Berlin History

American Baseball Diamonds

There are few places left in Berlin where the experience of American occupation after the Second World War is still vividly felt. The most famous (and touristic) is the crossing between the American and Soviet sectors at Checkpoint Charlie. The US Army headquarters was in Zehlendorf, where some of the buildings have been taken over by the State Department and others were razed to the ground. Still scattered around the city are a number of American chapels, schools and dedicated libraries –but these remains are few and exert little presence.

For me, the most vivid reminders of the American occupation (which lasted until 1994) are the US Army Baseball/Softball diamonds which remain on the site of the old Tempelhof Airport (see my previous blog entry). The diamonds are non-descript. The Berlin’s Mixed Softball League, which will take them over this year, has some weeding to do.

What I find most surprising are the scoreboards, whose vintage technology seems transplanted from a fifties cornfield at the centre of the North American continent. I see the bulbs illuminating, the crack of the ball propelling from the bat, the shuffling of feet through the sand, and American voices calling out strike. The scene is perhaps illuminated, at night, with young American servicemen, transplanted from their distant realities, rushing between the bases. Overlooking it, most poignantly, are those two words, ‘Home’ and ‘Guest’.
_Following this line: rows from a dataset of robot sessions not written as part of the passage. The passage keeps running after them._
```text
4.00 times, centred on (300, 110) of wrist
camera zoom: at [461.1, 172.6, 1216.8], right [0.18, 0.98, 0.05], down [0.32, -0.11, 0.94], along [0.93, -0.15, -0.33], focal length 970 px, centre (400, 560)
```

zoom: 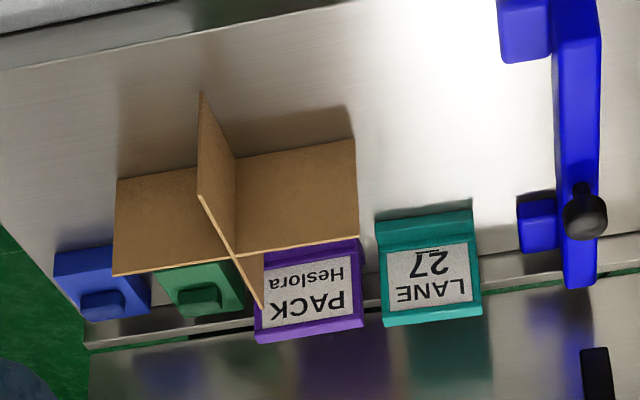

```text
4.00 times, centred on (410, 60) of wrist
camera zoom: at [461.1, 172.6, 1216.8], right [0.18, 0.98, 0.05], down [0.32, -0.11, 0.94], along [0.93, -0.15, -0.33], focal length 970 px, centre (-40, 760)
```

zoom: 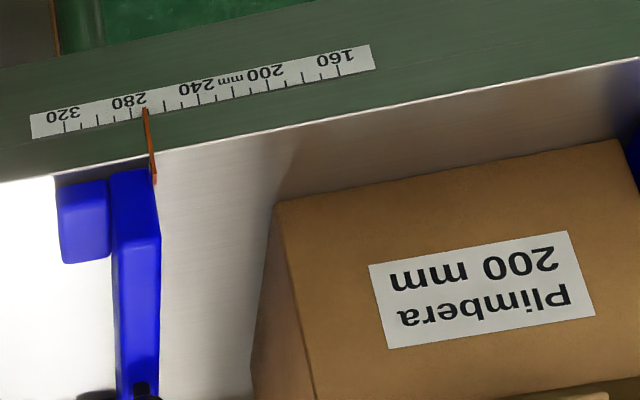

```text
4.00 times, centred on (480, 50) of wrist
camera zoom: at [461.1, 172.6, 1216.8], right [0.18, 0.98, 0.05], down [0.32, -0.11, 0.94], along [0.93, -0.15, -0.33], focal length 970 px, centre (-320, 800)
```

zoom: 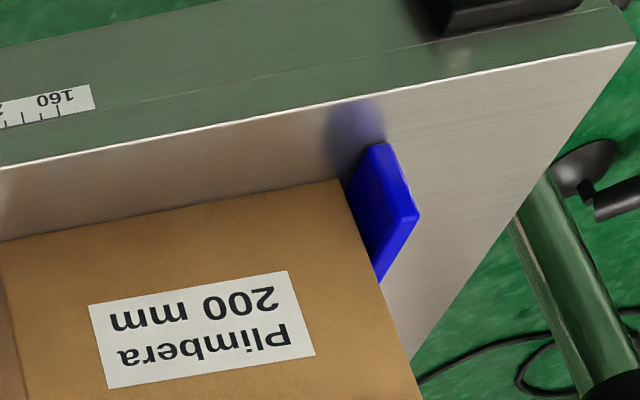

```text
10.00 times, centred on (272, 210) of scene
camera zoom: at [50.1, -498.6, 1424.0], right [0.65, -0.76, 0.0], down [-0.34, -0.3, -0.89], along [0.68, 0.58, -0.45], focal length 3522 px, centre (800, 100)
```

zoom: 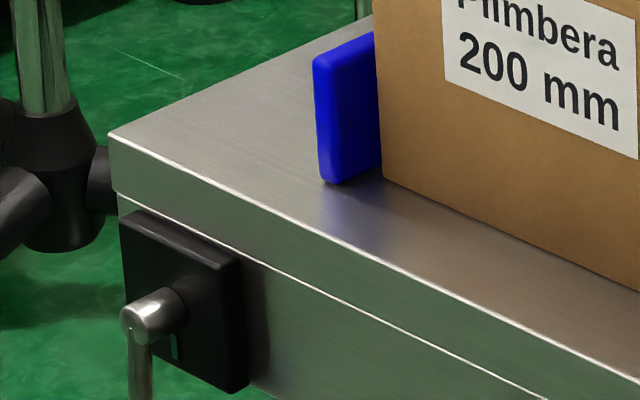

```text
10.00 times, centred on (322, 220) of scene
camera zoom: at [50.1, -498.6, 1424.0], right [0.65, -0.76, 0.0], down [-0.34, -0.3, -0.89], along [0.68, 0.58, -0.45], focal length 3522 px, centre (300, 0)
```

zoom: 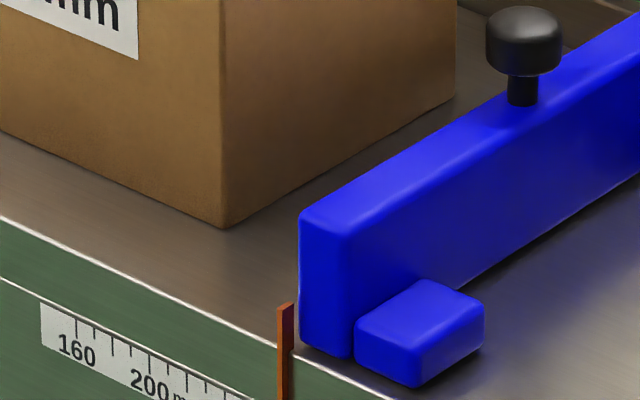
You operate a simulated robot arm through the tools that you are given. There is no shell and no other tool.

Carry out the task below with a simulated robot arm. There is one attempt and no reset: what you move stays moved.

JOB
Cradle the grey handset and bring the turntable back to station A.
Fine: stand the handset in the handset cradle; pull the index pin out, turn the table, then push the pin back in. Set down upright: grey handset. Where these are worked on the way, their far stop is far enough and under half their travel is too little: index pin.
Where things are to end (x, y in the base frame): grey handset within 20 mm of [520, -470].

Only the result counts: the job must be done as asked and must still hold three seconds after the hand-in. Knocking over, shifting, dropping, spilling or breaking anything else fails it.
And ultimately, there is another word, which is ‘Out’.


Größere Kartenansicht

Joseph Pearson

Joseph Pearson (1975) is writer and historian based in Berlin. Born in Canada, he was educated at Cambridge University, UK, where he received his doctorate in history in 2001. Since 2008, he has written The Needle, which has become one of Berlin's most popular blogs. His portrait of the German capital, Berlin, for Reaktion Press was published in 2017. His second book, My Grandfather's Knife, was published by HarperCollins and the History Press in 2022. He is also the essayist and blogger of the Schaubühne Theatre, one of Berlin's best known state-funded institutions. His writing has appeared widely in the press, literary and academic journals, and has been translated into Italian, German, French, and Arabic. Having taught at Columbia University in New York City, he lectures in Berlin at New York University Berlin (since 2012) and the Barenboim-Said Academy.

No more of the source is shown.